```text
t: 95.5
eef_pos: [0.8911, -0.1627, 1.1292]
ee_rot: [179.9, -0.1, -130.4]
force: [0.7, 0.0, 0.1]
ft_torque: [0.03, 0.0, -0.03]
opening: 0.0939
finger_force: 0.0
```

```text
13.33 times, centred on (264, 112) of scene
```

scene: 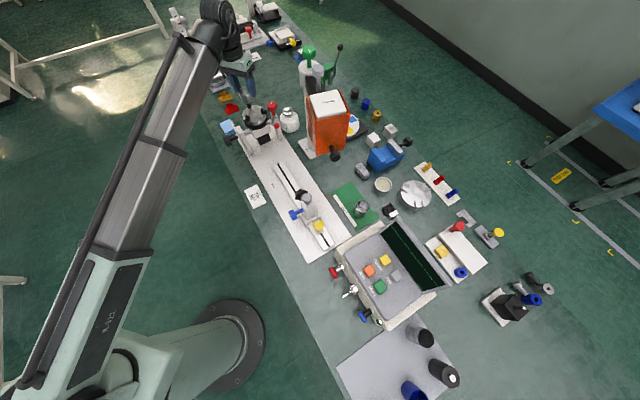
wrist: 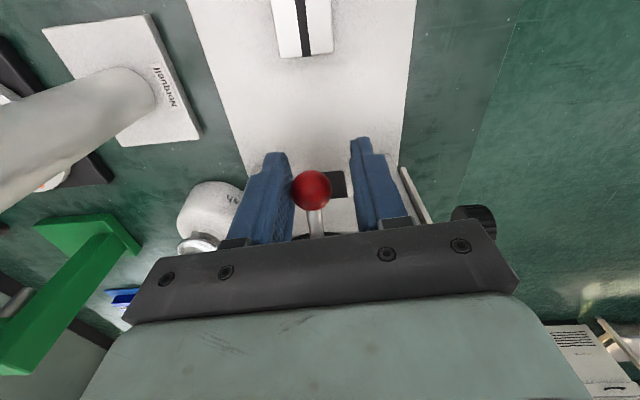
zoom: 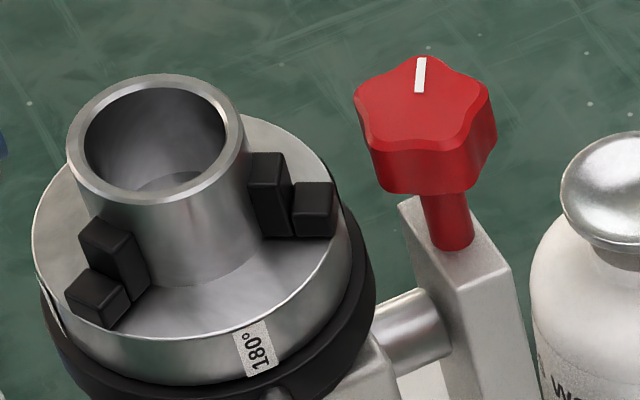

# # #

• Work required
Reproduce all of the data exactly, omitting each picture it holds.

• Response to the exercise
```text
t: 95.5
eef_pos: [0.8911, -0.1627, 1.1292]
ee_rot: [179.9, -0.1, -130.4]
force: [0.7, 0.0, 0.1]
ft_torque: [0.03, 0.0, -0.03]
opening: 0.0939
finger_force: 0.0
```

```text
13.33 times, centred on (264, 112) of scene
```

scene: 
wrist: 
zoom: 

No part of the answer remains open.